The SaaS model is interesting to operators because it displaces more cost and thus justifies a higher price (that’s also true of PaaS versus IaaS).  Early indications are that operators are most interested in getting into SaaS via partnerships or through services like UC/UCC, where they believe they have a natural market.  Our research consistently shows that network operator cloud services are more credible when presented through a sales force than when presented through a retail portal.  It appears that some of the portal disadvantage could be overcome through effective marketing, but of course “network operator” and “effective marketing” are hardly synonymous even in areas where the operator has some incumbency.  Partnerships thus seem likely to rule here.

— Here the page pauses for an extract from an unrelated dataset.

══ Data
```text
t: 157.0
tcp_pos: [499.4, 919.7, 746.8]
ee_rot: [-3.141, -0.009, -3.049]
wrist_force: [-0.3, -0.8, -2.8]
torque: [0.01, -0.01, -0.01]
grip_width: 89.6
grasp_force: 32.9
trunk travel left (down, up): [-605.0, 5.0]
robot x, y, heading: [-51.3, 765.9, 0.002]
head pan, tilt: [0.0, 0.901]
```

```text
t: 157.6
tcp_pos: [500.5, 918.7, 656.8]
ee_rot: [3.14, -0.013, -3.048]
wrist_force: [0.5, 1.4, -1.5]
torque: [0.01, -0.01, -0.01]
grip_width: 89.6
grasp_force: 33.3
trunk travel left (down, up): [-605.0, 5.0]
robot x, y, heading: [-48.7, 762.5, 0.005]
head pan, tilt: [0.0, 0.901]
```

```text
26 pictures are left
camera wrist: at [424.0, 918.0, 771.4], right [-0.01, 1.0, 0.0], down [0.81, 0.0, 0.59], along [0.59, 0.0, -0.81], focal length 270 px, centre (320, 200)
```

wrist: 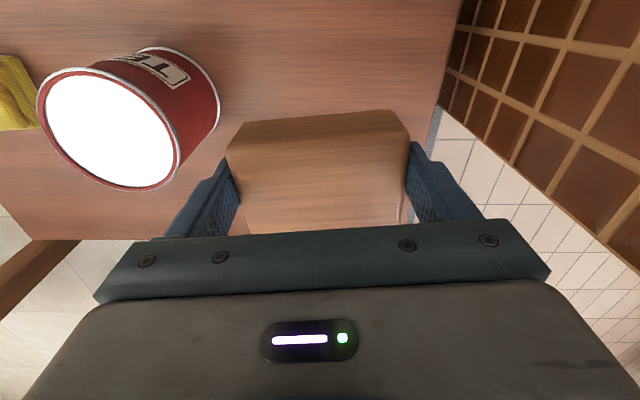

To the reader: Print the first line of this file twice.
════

Most infrastructure players are not looking to partner in the cloud, largely because it reduces the profit margin.  Where operators have a potential advantage is that their internal rates of return are low, their ROI expectations are more easily met, and thus they can be profitable on a relationship with tighter margins.  Operators can also normally create what’s perhaps the best economy of scale in capital infrastructure and operations of anyone in the market, particularly if they involve their own applications to build up their cloud base.

Economic recovery is going to help the cloud market, I think.  We’re going to see demand grow faster than confidence, and that means that there will be at least an early tendency to take a service-based solution to incremental computing demand rather than to commit to a capital project.  In total revenue, this absolutely will not be the “Year of the Cloud” but it may be the “Year of the Cloud Paradigm” for those who want to sell the services.  Positioning an offering is likely to get a lot harder in 2012.